**The problem**
Take the source extract and repeat only what runs from "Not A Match" through "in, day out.".

**Source extract**
In the same way that a child will most likely perform a task better if their parent is speaking to them in a supportive manner, an adult is also likely to be able to perform a task better if they are talking themselves in a supportive manner. Not only this, it will be a lot easier for them to do well in general is this is how they typically talk to themselves.
When one does have the tendency to talk to themselves in a positive manner, they are going to be their own best friend as opposed to their own worst enemy. So, even when there are moments in their life when they come across people who are not particularly polite, there will be no need for them to take it to heart.
What they experience during these moments is then not going to be followed up by them having a go at themselves. How they are treated could just be put down the fact that someone is having a bad day or a sign that they simply speaking to others in the same way that they speak to themselves.
Not A Match
Due to what is taking place in ones inner world, the energy that is given off in moments like this is not going to take root in their being. It will be tantamount to trying to plant a seed in concrete; it just won’t grow.
Still, this is not to say that there won’t be moments in their life when they feel stressed and slightly under the weather, which will make it harder for them to function in this way. Yet, this is not going to be the same as having a strong inner critic, day in, day out.
When they are trying something new, talking to themselves in a positive manner will allow them to experience good feelings. These feelings are likely to make them feel strong and powerful, and even if everything doesn’t go to plan, they will have their own back, so to speak.

**Given information**
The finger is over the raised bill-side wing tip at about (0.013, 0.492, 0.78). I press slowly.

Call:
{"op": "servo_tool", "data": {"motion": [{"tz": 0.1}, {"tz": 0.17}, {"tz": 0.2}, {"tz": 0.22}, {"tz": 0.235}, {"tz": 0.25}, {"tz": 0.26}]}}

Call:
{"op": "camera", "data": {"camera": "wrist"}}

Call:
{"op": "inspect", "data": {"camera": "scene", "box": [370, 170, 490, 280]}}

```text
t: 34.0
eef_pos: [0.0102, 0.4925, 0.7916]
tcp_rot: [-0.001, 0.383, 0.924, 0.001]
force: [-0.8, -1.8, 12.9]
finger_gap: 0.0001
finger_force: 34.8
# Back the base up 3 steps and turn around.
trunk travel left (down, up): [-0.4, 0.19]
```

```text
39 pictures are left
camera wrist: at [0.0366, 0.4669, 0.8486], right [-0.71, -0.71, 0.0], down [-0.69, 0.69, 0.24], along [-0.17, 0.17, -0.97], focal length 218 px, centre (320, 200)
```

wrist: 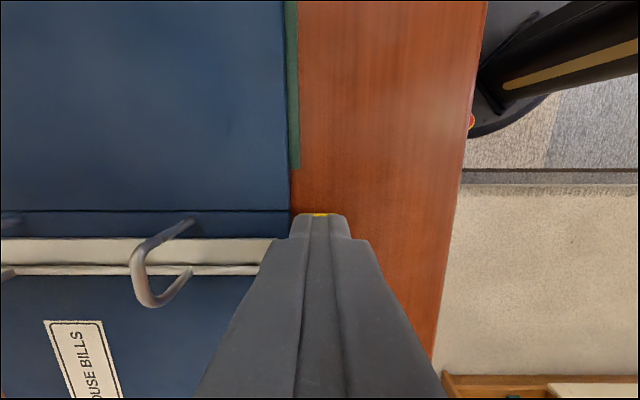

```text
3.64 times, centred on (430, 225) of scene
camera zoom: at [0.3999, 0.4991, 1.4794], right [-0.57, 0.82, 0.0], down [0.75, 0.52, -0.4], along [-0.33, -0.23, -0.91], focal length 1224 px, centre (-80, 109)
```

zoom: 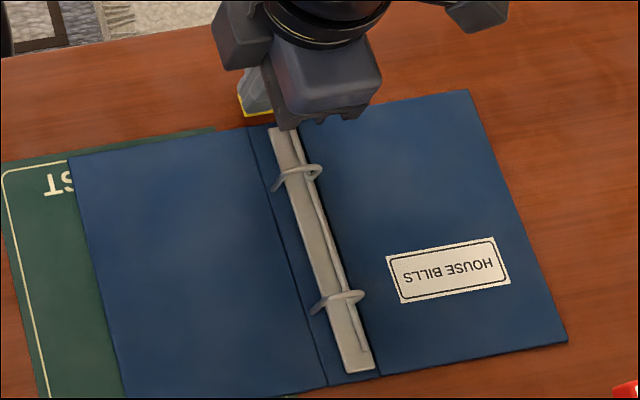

**Result below**
Not A Match
Due to what is taking place in ones inner world, the energy that is given off in moments like this is not going to take root in their being. It will be tantamount to trying to plant a seed in concrete; it just won’t grow.
Still, this is not to say that there won’t be moments in their life when they feel stressed and slightly under the weather, which will make it harder for them to function in this way. Yet, this is not going to be the same as having a strong inner critic, day in, day out.